───── Data
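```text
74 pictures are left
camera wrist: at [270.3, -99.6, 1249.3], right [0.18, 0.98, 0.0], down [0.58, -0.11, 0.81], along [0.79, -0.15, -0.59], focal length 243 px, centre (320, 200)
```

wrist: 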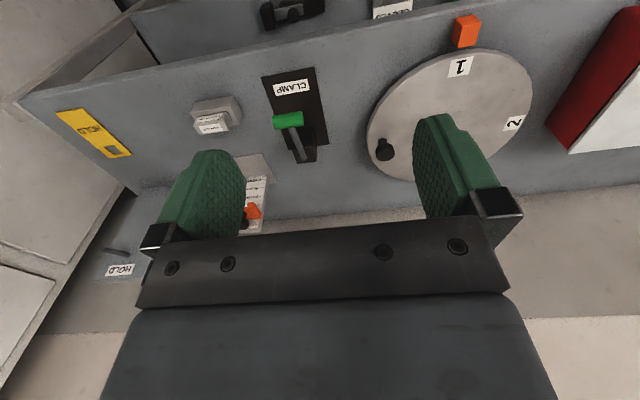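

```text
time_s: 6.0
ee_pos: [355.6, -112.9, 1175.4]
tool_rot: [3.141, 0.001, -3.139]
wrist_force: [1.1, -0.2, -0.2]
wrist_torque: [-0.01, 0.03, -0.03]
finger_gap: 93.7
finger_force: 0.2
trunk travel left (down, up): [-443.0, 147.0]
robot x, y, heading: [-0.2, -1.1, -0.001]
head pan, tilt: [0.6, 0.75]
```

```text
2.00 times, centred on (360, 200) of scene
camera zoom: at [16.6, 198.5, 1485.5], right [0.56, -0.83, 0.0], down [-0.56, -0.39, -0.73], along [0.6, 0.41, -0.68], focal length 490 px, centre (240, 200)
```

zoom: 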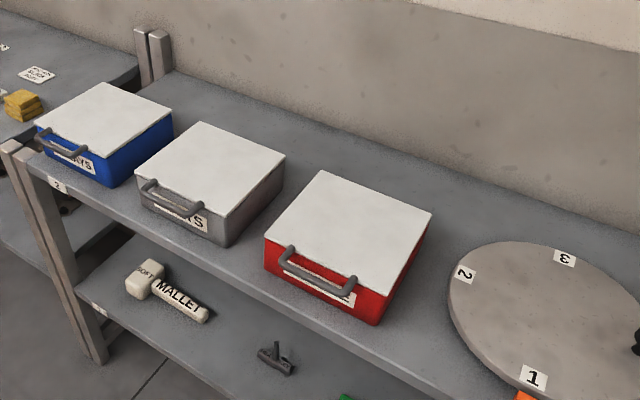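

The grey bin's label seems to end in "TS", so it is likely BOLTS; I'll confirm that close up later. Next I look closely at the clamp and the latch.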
──────────
Aim:
Pick out all lines containing the string "left".

Solution below:
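74 pictures are left
trunk travel left (down, up): [-443.0, 147.0]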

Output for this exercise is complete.